I can’t believe I am starting college again on Monday. I received my Associates in Criminal Justice back in 2016 when I was 47 years old. And to be quite honest, I’m very content with just that. So why would I go back to college at this stage of my life?
There are a few reasons why. Because I am retired, I don’t have anything else to focus on at the moment (just for the moment). My husband works for the University, so I can attend for half price (winning)! My major will be a B.S. in Criminal Justice and all of my classes (fortunately) will be online (introvert benefits). Also, because of all of the classes I have taken over the course of my young/old adult life, I will be transferring in as a SENIOR! Amazing, huh? I thought so, too. 🙂 And lastly, why not go back?

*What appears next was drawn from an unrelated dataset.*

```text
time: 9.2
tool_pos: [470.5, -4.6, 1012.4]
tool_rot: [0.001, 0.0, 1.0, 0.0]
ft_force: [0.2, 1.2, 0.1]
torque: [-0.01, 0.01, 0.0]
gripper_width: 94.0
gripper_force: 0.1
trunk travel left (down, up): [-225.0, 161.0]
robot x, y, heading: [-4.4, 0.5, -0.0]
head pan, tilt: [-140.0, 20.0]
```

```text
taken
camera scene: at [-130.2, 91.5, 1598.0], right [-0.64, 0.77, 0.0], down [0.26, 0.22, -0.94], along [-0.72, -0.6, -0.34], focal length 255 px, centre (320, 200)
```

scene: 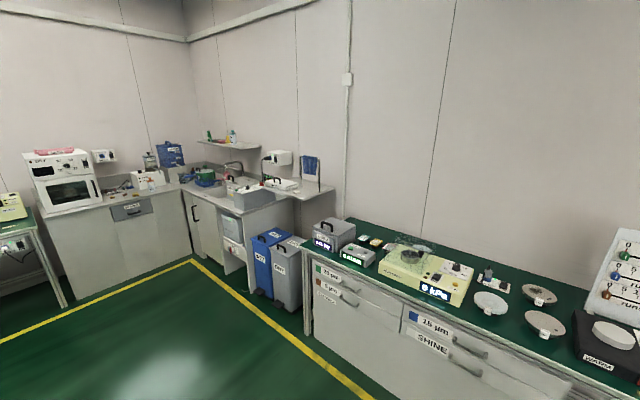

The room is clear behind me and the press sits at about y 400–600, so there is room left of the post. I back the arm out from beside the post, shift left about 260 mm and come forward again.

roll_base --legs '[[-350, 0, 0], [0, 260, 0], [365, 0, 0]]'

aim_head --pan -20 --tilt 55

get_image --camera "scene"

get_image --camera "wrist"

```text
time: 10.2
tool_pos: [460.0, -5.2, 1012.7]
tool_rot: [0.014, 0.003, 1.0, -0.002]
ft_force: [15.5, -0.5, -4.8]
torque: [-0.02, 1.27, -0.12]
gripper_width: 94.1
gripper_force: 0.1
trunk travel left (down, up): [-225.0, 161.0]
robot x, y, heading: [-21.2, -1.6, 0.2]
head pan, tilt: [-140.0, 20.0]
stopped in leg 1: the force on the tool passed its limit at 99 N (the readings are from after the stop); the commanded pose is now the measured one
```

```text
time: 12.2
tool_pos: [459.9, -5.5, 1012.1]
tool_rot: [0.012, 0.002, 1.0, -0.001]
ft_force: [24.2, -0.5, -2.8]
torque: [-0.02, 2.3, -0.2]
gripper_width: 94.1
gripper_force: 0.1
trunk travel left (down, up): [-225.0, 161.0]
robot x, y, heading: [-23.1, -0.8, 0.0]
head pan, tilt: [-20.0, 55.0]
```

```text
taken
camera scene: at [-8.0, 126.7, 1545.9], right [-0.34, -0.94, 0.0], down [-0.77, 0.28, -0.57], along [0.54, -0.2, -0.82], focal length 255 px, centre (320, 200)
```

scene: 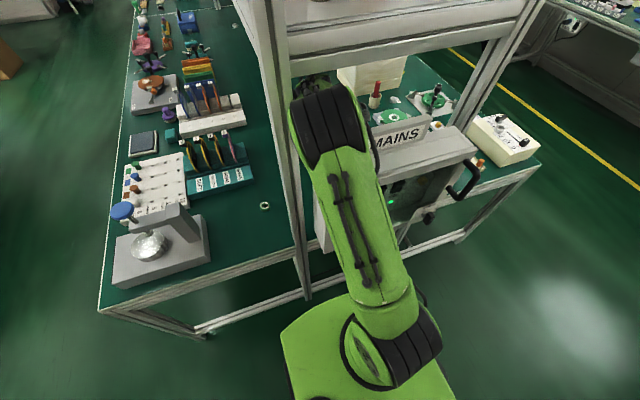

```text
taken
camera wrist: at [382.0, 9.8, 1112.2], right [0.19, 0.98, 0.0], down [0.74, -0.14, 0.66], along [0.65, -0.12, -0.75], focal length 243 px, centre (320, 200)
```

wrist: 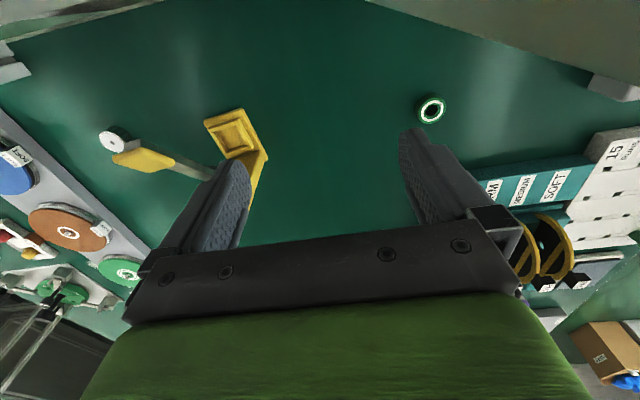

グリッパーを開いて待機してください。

Really though, my number one reason for going back to school is to keep my brain active. Sure, my mind is already overactive, but for the wrong reasons. It needs to have some consistency and focus. What better way than to learn about something new. To be truthful, when I told my Psychiatrist about starting school again, she was so elated! (Honestly, her reaction made me think she was joking at first.) She was very excited to hear about ‘something’ I was interested in doing again (I was really in a bad way several times last year). Me? Well I didn’t understand what the hype was about. I guess I wasn’t in a happy place to be excited like she was. However, I thanked her for being highly motivational and genuinely excited for me. It was much needed and appreciated for me mentally.
I already have a plan to study while my husband is working. That way I can have time to spend with him after work is over. This will definitely be a different scenario than before. Years ago, I was a single Mom working full-time while raising two teenagers who had extracurricular activities in school. It was a very stressful time in my personal life, too, but I wanted to accomplish something that my kids would have been proud of. I believe I did that. Now, it’s more of a challenge for me than proving a point to someone else. And I’m ok with that.